PAGE EXCERPT:
-- START --

'The Wire': A Valentine to the Best Show Going
With apologies to Aretha Franklin: Who's zooming whom? McNulty, using a voice-cloaking device, calls Scott, pretending to be the serial killer, complete with a thick B'more accent. ("Biting's not sexual; biting's biting," he says.) Scott nearly loses it in the newsroom, because, as we all know, he's been only pretending that the serial killer has him on his speed dial. So now the con man is getting conned.
But the one doing the conning -- McNulty -- is finding that it's getting awfully hot under the spotlight, what with everyone in the cop shop treating him like their own personal ATM machine, dispensing OT pay like good King Midas. McNulty's both loving and loathing all that attention. He wants to do good; that was his motive behind staging his elaborate serial-killer shell game. But he also gets off on the power, at the same time that he's scrambling to stay a step ahead of his elaborate lies.
Which is why, even though this season at times strains credulity 'til it's busting at the seams, I love this show. I love the twisty-turny plotlines, the Machiavellian machinations, the human foibles, the snappy and oft-times incomprehensible dialogue (thank God for DVR), the guess-the-Baltimore-icon-behind-the-cameo. So consider this entry my belated Valentine to "The Wire," which remains, in my mind, the best thing going on TV. Well, for another several episodes. Heavy sigh.

-- END --

RECORDED DATA:
-- START --

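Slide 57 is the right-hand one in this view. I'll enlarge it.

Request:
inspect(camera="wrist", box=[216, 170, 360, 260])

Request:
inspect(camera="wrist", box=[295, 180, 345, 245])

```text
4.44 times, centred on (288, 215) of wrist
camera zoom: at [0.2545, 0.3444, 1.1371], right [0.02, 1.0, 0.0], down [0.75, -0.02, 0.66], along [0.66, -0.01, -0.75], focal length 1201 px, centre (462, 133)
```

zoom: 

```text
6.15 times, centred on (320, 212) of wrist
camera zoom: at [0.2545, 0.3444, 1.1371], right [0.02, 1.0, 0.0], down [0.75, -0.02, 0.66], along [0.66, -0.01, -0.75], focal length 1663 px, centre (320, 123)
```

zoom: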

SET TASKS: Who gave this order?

-- END --

SET TASKS:
(1) Pull out the sentences of the page excerpt that run from "Which is why, even" through "episodes. Heavy sigh." and give them unchanged.
(2) Keep the page excerpt going from its last sentence.

RESULTS FOR THE EXERCISE:
(1)
Which is why, even though this season at times strains credulity 'til it's busting at the seams, I love this show. I love the twisty-turny plotlines, the Machiavellian machinations, the human foibles, the snappy and oft-times incomprehensible dialogue (thank God for DVR), the guess-the-Baltimore-icon-behind-the-cameo. So consider this entry my belated Valentine to "The Wire," which remains, in my mind, the best thing going on TV. Well, for another several episodes. Heavy sigh.

(2)
I love Omar, love that he's on the rampage, crutch in one hand, gun in the other, avenging Butchie's murder, picking off Marlo's boys and leaving the survivors with a message: "Tell him I'm going to drop all his muscle until he gets the heart to come down to the street and dance." Poetry! I love that he's a hardened criminal -- and that he's totally whipped by his boy-toy.
I've grown to really love Clay Davis, love the way he draws out his favorite expletive as if hitting the perfect note, love how he pulls the race card, or, as Gus says, "not just the race card but the whole deck." The way he declares, "I am Clay Davis." The way he whips out his copy of Aeschylus and quotes him to the press corps. (This is a beat-you-over-the-head reminder for those of us who didn't get the memo that "The Wire" is Simon's 21st-century take on Greek tragedy.) He's so oily, he oozes.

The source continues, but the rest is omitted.